Text shown =>
** Begin **
Just like many other countries across the world, Pakistan’s industrial manufacturing sector has suffered some serious setbacks.
A report by AFP on Sunday details how the textile industry in Pakistan is losing pace amid a highly competitive global market.
Just like many other countries across the world, Pakistan’s industrial manufacturing sector has suffered some serious setbacks.
Not only this is owed to disruptions in global supply chains that followed the COVID pandemic, but also to the high energy costs that were triggered by the conflict in Ukraine.
As Pakistan’s textile industry accounts for 60 percent of the country’s exports, the prospects for further decline are mounting fears in an industrial workforce that employs 40 percent of the country’s 20 million industrial employees.
When the pandemic came to an end, textile industries from the region’s biggest competitors — including Pakistan, India, and Bangladesh — were granted state subsidies and affordable energy prices in order to momentum.
However, in 2022-2023, exports in Pakistan fell by 15 percent to $16.5 billion, AFP states.
“Two years ago, we were on a very high growth trajectory… we were confident that our exports this year would go to $25 billion,” said Hamid Zaman, managing director of Sarena Textile Industries.
** End **
Source excerpt =>
** Begin **
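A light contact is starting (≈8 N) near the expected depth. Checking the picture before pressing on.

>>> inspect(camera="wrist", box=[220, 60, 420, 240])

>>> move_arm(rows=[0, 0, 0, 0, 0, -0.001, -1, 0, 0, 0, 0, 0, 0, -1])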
** End **
Goal 1 => Give the stretch of the text shown that starts with "However, in 2022-2023, exports" and ends with "Sarena Textile Industries.", unchanged.
Goal 2 => I need the text shown continued from the place where it stops.

Right answer 1 =>
However, in 2022-2023, exports in Pakistan fell by 15 percent to $16.5 billion, AFP states.
“Two years ago, we were on a very high growth trajectory… we were confident that our exports this year would go to $25 billion,” said Hamid Zaman, managing director of Sarena Textile Industries.

Right answer 2 =>
“Unfortunately, when you have political instability and things are not clear, and the policies of the government are reversed, this whole thing has gone into a tailspin,” he told AFP.
“Perhaps 25 to 30 percent of all textile factories have closed. It is estimated that perhaps 700,000 jobs have been lost in the last year or year and a half,” Zaman added, noting that several factories have either closed temporarily or are no longer receiving orders.
Pakistan suffered a disastrous flood in the summer of 2022 which caused cotton crops to fall to their lowest.
While industrial players attempted to compensate by purchasing cotton from abroad, they were not able to do so because of capital control measures imposed by the government to preserve their forex reserves.
Another major factor is the country’s political instability which has been ongoing for years. However, things escalated in April 2022 when Imran Khan was dismissed as the country’s Prime Minister by a vote of no-confidence.
His efforts to launch another election to defy the military-influenced government resulted in his arrest in May and caused authorities to launch a massive crackdown spree on his party and its supporters.
A court in Islamabad on Saturday sentenced the former prime minister to three years in jail, alongside disqualifying him from politics for “corrupt practices.”
Khan was escorted by police from his home in Lahore on Saturday, after a ruling in the Toshakaha case came out, in which he was accused of illegally selling gifts worth hundreds of millions of rupees, that were originally intended for the state.
The judge said the former PM “deliberately submitted fake details” of the gifts to the court, and after expressing his frustration that his lawyers were not present in court, sentenced Khan to three years and has been banned from politics for five years.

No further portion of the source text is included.